Source excerpt:
--- begin ---

When most people think about ADHD, they imagine difficulty focusing, being forgetful, or constantly running late. That all can be true but one of the most disruptive and misunderstood aspects of adult ADHD is something far less obvious: emotional dysregulation.

If you find yourself reacting too strongly, getting upset over small things, or struggling to calm down after an emotional trigger, you’re not alone—and it’s not just your “personality.” It might be ADHD.


What Is Emotional Dysregulation?

Emotional regulation is your ability to manage emotional responses in a flexible and appropriate way. It means being able to:

  • Recognize what you're feeling

  • Respond instead of reacting

  • Regain calm after a stressful event

  • Keep emotions in proportion to the situation

For people with ADHD, these processes can break down. The brain's emotional circuits—particularly in the prefrontal cortex and limbic system—don’t always communicate smoothly. That can lead to intense, fast-moving emotions that feel hard (or impossible) to control.


Why It’s Often Missed

Here’s the tricky part: emotional dysregulation isn’t currently one of the core diagnostic criteria for ADHD in adults (even though many researchers believe it should be).

This means:

  • Adults might not realize their emotional volatility is ADHD-related

  • Friends or family might label them as “dramatic,” “moody,” or “too sensitive”

  • Therapists unfamiliar with ADHD might misattribute it to anxiety, depression, or a personality issue


Often, clients come to therapy for “anger issues” or “low frustration tolerance,” not knowing those symptoms are rooted in neurobiology, not just willpower or character.

--- end ---

Stored data:
--- begin ---

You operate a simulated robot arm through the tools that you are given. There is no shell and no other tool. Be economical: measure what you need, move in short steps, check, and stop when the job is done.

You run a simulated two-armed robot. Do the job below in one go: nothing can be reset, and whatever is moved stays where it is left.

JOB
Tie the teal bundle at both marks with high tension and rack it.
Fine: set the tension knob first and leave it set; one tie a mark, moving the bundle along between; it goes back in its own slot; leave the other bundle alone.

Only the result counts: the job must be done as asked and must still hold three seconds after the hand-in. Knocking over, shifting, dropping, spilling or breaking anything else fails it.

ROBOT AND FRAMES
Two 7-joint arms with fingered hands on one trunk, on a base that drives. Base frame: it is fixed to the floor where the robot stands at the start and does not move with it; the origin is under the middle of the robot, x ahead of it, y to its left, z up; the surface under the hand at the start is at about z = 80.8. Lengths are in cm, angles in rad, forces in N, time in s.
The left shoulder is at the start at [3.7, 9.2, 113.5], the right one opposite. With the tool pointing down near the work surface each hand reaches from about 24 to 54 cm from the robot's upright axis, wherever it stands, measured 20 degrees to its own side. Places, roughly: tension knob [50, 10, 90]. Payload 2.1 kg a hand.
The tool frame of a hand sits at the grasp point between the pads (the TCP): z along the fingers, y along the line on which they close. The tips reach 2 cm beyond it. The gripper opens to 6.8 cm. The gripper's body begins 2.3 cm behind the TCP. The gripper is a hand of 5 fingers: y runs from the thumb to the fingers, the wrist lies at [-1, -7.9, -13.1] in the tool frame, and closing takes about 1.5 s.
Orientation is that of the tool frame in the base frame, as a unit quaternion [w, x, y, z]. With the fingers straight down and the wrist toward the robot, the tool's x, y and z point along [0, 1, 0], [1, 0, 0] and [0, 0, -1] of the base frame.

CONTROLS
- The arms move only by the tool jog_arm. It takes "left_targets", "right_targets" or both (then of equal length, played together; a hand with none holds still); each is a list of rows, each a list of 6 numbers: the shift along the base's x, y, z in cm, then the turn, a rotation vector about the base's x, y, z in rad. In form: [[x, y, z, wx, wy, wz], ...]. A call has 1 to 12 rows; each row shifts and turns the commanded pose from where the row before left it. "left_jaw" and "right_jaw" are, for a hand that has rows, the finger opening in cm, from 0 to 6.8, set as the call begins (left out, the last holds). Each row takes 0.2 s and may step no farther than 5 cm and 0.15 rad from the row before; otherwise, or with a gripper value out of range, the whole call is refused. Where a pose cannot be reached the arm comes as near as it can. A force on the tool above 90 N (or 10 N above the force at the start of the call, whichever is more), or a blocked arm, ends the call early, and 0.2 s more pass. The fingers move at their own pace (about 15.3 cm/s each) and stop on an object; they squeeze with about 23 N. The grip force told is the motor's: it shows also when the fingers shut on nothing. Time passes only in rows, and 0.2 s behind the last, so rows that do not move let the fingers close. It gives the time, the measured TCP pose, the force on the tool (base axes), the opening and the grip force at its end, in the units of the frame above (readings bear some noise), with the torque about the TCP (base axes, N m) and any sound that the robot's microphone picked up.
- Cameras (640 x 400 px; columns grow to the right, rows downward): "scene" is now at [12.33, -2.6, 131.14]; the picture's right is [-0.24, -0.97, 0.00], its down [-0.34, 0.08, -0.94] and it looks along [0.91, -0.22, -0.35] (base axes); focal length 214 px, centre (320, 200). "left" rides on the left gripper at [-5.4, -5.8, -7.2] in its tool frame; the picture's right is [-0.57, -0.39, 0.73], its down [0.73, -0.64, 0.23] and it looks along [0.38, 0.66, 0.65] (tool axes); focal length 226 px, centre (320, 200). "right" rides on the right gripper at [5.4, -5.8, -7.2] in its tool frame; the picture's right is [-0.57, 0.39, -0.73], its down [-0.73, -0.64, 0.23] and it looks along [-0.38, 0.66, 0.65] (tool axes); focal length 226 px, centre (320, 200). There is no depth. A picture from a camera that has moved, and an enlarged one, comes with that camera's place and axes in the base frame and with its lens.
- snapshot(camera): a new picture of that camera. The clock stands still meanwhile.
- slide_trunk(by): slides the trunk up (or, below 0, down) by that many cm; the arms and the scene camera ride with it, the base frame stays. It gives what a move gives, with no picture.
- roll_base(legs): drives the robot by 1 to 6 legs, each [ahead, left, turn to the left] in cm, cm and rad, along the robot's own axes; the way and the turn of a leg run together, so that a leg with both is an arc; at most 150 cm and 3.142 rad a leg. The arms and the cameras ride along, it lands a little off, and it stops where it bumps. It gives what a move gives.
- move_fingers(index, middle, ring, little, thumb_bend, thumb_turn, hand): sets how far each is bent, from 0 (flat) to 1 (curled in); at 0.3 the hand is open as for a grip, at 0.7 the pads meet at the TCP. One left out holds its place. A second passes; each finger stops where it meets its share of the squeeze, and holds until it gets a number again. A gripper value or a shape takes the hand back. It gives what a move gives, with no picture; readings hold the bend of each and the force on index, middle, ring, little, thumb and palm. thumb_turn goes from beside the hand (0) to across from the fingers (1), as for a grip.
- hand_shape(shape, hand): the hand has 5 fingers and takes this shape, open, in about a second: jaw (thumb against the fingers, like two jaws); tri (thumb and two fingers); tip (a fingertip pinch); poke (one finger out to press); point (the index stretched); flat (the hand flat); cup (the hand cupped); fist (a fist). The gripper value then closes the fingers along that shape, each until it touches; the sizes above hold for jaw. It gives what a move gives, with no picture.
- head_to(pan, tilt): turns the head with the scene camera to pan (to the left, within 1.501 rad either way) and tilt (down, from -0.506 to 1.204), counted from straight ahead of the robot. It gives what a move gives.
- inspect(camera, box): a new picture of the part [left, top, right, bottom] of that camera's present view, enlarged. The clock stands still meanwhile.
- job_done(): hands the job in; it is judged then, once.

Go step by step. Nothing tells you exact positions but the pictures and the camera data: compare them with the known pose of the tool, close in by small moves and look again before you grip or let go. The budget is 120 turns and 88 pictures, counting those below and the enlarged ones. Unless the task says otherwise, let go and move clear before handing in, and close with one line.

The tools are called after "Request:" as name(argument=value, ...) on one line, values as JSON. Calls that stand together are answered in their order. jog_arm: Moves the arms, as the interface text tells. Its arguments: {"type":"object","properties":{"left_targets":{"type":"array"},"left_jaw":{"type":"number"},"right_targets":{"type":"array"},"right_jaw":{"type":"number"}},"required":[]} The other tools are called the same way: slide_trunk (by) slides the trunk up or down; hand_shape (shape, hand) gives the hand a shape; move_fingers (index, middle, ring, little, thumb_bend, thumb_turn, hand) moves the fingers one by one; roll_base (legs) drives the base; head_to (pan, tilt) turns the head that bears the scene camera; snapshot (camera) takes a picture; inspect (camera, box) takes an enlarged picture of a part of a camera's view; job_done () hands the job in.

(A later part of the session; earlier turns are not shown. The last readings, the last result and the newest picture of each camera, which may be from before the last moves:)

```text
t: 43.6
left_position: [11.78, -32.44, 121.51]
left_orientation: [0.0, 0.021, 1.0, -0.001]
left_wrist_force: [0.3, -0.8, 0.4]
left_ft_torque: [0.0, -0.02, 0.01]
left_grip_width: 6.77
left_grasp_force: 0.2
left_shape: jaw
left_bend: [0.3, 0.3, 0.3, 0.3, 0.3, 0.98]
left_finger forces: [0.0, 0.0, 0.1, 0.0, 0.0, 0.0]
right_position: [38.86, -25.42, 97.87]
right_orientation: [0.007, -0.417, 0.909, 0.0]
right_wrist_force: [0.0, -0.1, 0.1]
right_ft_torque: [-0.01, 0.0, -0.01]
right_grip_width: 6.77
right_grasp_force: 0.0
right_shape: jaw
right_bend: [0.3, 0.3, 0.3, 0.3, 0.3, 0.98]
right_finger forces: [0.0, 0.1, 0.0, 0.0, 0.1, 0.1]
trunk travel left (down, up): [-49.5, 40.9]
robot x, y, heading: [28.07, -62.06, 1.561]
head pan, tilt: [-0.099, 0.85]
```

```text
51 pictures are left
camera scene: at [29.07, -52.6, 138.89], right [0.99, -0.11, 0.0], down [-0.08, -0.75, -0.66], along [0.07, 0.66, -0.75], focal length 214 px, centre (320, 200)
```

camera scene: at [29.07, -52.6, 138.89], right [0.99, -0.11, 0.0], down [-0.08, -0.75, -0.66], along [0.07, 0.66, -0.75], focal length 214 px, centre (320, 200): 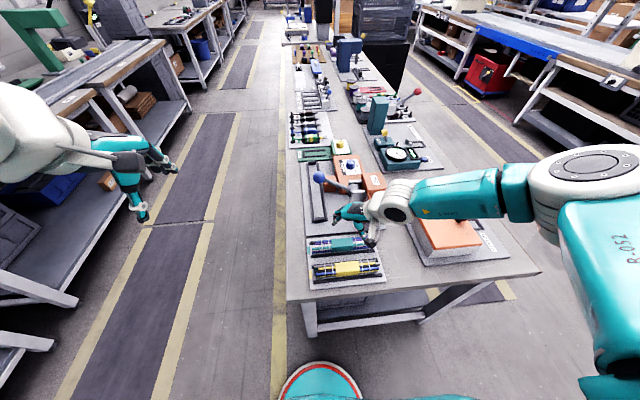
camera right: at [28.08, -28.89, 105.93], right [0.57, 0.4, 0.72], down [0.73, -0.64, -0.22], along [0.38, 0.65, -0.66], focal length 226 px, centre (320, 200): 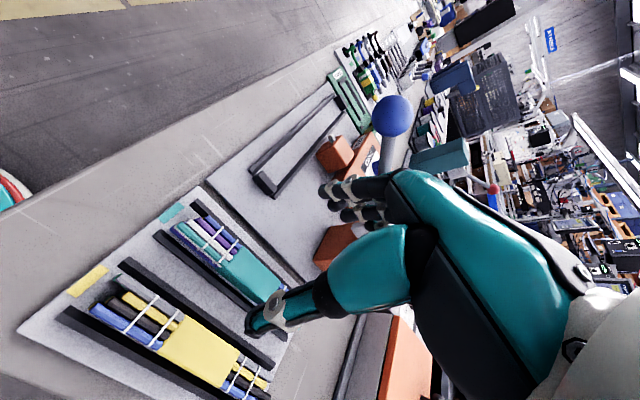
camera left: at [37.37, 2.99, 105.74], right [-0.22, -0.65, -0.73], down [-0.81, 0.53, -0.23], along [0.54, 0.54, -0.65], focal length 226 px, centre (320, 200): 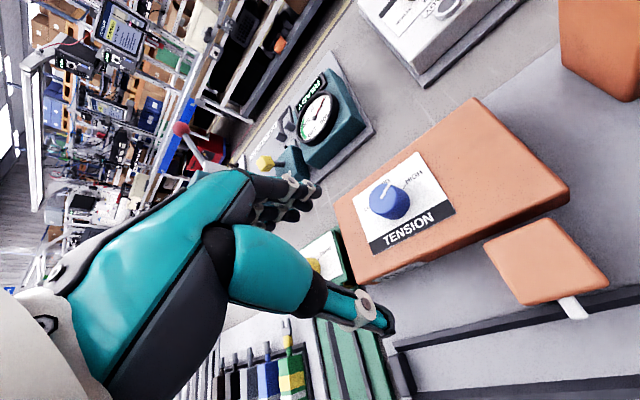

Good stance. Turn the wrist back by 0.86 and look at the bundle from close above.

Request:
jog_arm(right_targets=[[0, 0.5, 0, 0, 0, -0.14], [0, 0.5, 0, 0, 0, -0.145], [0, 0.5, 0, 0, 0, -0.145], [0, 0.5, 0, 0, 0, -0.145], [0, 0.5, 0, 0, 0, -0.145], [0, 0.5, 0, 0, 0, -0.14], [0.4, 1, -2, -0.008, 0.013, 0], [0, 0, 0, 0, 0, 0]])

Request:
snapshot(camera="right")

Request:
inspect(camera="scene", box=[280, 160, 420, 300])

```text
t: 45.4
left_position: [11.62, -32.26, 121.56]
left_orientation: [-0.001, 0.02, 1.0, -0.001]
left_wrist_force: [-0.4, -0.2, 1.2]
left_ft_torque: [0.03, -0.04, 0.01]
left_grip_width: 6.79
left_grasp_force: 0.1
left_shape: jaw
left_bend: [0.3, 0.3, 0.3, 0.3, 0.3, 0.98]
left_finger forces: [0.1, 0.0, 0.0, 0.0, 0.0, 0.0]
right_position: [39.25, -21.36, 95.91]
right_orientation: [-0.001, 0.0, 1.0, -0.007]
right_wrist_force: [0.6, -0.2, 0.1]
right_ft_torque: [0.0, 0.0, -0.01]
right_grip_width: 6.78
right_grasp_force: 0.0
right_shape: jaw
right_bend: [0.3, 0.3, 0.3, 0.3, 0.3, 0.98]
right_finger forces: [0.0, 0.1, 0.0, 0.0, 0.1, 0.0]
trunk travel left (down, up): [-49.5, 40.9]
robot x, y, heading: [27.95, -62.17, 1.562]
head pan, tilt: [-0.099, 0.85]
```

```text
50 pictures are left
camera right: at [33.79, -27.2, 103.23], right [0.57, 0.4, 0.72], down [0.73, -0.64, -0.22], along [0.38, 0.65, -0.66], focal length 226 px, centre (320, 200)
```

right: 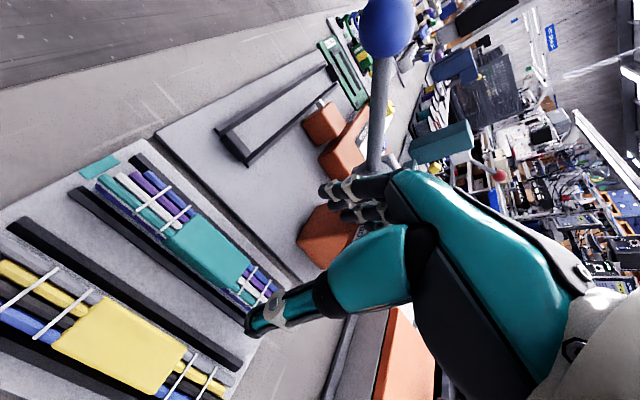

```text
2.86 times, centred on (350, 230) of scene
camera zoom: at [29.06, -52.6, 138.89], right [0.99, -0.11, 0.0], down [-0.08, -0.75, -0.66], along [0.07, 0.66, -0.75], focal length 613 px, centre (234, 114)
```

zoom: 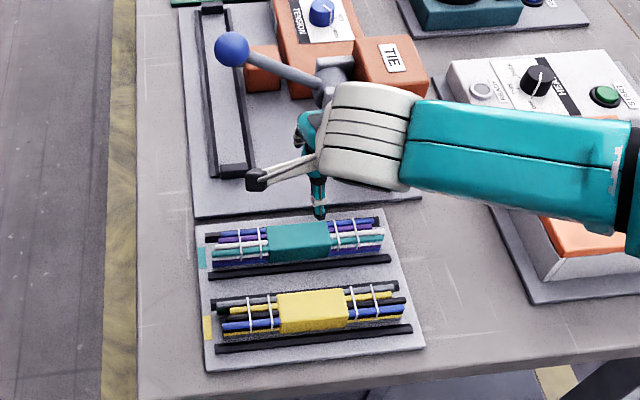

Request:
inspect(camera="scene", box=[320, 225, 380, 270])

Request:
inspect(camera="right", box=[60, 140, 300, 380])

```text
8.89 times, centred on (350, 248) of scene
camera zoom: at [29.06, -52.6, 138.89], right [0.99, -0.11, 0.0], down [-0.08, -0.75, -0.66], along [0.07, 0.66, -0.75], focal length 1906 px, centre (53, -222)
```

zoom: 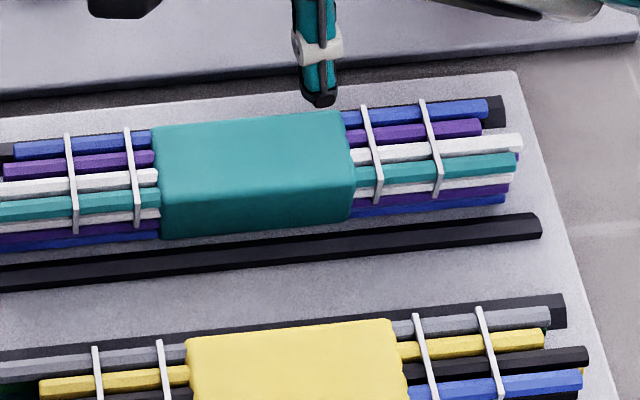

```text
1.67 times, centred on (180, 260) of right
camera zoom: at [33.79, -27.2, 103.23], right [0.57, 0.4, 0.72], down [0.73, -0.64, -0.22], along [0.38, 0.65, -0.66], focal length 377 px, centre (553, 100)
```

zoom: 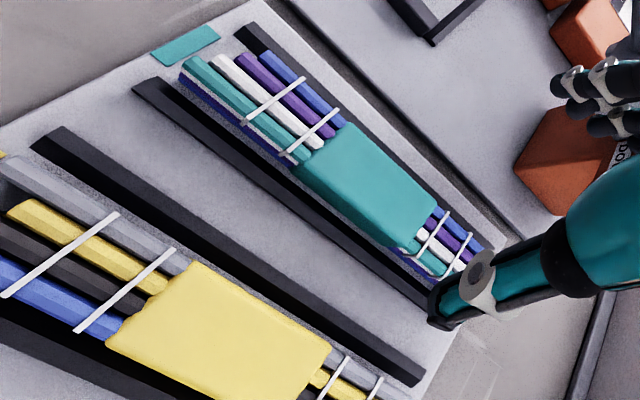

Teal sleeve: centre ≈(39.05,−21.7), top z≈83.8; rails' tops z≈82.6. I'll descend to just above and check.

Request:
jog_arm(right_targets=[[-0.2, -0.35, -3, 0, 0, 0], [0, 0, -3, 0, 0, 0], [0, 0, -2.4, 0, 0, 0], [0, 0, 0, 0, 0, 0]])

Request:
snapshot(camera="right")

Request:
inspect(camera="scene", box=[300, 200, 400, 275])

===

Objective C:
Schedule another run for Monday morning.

--- end ---

Objective A:
Reproduce, exactly as written, the stretch of lines whose first line is the one with "- hand_shape(shape, hand): the" and whose last line is the one with "- head_to(pan, tilt): turns".
Objective B:
Carry the source excerpt on from its last sentence.

Final result A:
- hand_shape(shape, hand): the hand has 5 fingers and takes this shape, open, in about a second: jaw (thumb against the fingers, like two jaws); tri (thumb and two fingers); tip (a fingertip pinch); poke (one finger out to press); point (the index stretched); flat (the hand flat); cup (the hand cupped); fist (a fist). The gripper value then closes the fingers along that shape, each until it touches; the sizes above hold for jaw. It gives what a move gives, with no picture.
- head_to(pan, tilt): turns the head with the scene camera to pan (to the left, within 1.501 rad either way) and tilt (down, from -0.506 to 1.204), counted from straight ahead of the robot. It gives what a move gives.

Final result B:
Few Examples:

The “Overreaction”

You spill coffee on your shirt before a meeting and feel overwhelmed with rage or shame. Rationally, you know it’s a small mistake—but your emotional reaction is huge.

Rejection Sensitivity

Your boss gives neutral feedback, but you interpret it as harsh criticism and spiral into self-doubt or defensiveness.

Getting Stuck in Emotion

You receive bad news in the morning, and it colors your entire day. You want to “shake it off,” but you just can’t.

Sudden Mood Shifts

You’re laughing with a friend—and ten minutes later, you’re irritated by a small comment and emotionally checked out.


How to Spot It in Yourself or Others

People with ADHD often don’t recognize these patterns until they start tracking them. You might:

  • Notice emotions that feel “too big” or fast

  • Feel ashamed of how you react to small things

  • Apologize often for being “too much” or “too intense”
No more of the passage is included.